Insecurity and cheating - does one lead to the other?
A friend of mine and I were talking about his insecure wife - he cheated and blamed her, and here is what I told him.
Anyone who cheats is a cheater - period.
When a woman or a man acts overly insecure, this is one of the WORST possible behaviors to show in a relationship. It is a subtle behavioral signal that screams to your mate "I am beneath you and unworthy and cannot compete with others, so go have sex with other people!"
Insecure people do not want to hear this, and so they get defenseive (because that's what insecure people do) and they kill the messenger and keep acting insecure. This leads to more cheating, and ironically, more insecurity.

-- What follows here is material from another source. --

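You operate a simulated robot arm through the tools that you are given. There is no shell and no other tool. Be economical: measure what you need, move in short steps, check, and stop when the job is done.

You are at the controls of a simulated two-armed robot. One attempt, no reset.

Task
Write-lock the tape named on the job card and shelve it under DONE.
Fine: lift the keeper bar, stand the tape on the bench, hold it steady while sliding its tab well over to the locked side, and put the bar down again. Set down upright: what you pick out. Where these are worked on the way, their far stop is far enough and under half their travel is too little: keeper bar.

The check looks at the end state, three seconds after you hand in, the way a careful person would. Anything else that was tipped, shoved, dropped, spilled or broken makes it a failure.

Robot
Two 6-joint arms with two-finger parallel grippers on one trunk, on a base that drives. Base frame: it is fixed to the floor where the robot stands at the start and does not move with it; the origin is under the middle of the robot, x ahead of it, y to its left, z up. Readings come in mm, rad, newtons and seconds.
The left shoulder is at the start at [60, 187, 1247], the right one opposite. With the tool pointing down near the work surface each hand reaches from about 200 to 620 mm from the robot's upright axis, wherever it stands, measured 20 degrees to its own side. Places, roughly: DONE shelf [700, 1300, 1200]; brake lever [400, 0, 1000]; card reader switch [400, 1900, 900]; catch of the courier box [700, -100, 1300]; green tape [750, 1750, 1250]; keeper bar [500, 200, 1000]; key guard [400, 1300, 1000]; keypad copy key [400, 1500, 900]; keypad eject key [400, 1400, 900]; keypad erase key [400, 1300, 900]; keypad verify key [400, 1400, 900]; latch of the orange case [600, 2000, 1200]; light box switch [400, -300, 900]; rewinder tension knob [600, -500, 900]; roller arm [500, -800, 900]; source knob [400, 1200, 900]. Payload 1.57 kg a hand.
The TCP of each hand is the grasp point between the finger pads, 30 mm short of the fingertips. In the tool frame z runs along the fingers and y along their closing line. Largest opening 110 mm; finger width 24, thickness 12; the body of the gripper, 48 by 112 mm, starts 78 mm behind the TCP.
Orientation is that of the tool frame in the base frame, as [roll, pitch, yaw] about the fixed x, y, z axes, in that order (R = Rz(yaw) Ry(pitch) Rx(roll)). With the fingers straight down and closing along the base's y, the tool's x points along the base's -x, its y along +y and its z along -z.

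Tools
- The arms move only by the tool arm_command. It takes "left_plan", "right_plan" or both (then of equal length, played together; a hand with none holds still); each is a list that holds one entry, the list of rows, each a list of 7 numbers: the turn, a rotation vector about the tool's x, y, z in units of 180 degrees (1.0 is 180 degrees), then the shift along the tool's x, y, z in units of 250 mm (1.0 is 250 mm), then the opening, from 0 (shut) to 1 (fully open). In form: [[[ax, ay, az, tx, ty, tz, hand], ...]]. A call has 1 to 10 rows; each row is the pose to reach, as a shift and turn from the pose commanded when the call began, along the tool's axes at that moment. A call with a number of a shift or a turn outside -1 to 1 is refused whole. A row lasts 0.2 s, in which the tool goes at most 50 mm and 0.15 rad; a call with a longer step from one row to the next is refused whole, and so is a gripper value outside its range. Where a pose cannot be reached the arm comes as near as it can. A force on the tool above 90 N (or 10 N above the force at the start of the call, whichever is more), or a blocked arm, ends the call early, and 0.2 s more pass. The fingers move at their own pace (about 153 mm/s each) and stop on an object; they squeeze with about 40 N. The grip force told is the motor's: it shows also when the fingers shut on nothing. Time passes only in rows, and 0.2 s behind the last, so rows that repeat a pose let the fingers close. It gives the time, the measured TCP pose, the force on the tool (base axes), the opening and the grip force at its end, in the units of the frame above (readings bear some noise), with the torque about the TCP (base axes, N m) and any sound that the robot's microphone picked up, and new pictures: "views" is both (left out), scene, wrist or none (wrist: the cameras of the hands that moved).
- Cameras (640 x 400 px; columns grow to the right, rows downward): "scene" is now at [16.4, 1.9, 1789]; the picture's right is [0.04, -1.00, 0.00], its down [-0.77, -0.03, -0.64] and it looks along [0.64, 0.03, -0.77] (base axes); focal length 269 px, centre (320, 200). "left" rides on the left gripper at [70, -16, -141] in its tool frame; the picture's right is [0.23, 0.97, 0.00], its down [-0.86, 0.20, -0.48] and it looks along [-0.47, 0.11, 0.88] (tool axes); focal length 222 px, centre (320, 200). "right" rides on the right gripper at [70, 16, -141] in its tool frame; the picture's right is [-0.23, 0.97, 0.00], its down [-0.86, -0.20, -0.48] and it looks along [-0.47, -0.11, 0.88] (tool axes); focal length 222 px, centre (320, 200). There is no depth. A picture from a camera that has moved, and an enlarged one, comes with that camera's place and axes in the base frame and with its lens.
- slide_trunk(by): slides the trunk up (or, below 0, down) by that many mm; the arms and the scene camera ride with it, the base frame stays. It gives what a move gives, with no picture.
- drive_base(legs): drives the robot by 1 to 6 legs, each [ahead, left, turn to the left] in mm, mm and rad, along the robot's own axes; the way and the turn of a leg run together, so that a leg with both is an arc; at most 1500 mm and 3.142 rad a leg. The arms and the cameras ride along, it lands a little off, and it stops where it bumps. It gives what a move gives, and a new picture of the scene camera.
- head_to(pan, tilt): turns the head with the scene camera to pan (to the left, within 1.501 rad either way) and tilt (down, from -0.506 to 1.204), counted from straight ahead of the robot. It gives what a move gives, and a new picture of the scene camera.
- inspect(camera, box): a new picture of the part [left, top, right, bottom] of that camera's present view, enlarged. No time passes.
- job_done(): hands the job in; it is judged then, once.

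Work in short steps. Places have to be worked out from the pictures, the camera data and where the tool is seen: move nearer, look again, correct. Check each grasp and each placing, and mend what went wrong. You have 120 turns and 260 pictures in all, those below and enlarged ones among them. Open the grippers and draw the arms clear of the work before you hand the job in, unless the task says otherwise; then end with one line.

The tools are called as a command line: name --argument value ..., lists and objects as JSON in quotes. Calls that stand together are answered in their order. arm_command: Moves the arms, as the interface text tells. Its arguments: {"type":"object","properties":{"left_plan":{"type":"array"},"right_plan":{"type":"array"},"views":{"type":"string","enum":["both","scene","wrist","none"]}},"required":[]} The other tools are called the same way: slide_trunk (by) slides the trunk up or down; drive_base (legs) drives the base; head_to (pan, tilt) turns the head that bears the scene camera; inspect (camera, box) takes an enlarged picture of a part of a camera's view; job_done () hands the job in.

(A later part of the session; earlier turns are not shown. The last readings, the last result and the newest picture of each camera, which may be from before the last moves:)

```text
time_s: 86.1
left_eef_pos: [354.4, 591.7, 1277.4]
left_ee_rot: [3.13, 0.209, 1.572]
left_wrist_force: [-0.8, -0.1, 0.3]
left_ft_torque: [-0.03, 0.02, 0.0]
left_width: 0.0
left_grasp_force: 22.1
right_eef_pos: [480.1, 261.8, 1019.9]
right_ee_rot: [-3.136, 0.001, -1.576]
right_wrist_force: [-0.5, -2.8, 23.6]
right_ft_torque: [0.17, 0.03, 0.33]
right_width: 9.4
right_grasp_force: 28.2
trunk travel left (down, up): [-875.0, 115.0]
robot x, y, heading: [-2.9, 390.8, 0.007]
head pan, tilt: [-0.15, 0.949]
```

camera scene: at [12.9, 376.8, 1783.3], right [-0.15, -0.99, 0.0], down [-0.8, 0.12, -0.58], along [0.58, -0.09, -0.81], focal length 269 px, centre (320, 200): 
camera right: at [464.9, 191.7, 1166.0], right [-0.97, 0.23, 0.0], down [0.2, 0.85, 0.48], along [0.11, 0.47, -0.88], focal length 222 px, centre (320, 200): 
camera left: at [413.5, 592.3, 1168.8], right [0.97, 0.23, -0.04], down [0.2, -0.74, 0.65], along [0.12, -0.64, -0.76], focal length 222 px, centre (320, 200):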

A relationship rests on a basic level of trust in order to survive. I would argue that without the security part, there can be no trust.
What do you think?
Update: December 13, 2010.
This is not about a secure spouse using the other spouse's insecurity as a reason to cheat. Just that it may sometimes be a contributing factor.
No justifications here.
You can take this perspective, get defensive and kill the messenger. That's your call.
Joybird, I am impressed! You may be the only person on the planet who is completely unbiased. You surely do not hold to a constructivist paradigm - I do though - and I admit my bias in this case. We are ALL biased by our own experiences.
This has been mine and I am sharing it. So instead of using the term "Worst" (assuming that is the pejorative term you meant), I will say instead that it is highly effective at creating a sense of cognitive dissonance in their spouse, thereby contributing to an emotional disconnect, which may in turn set the stage for potential infidelity.
I agree - it is a complex issue. I am one who breaks such complexity into smaller parts because I am clearly not as wise as you and I need stuff in small bites sometimes.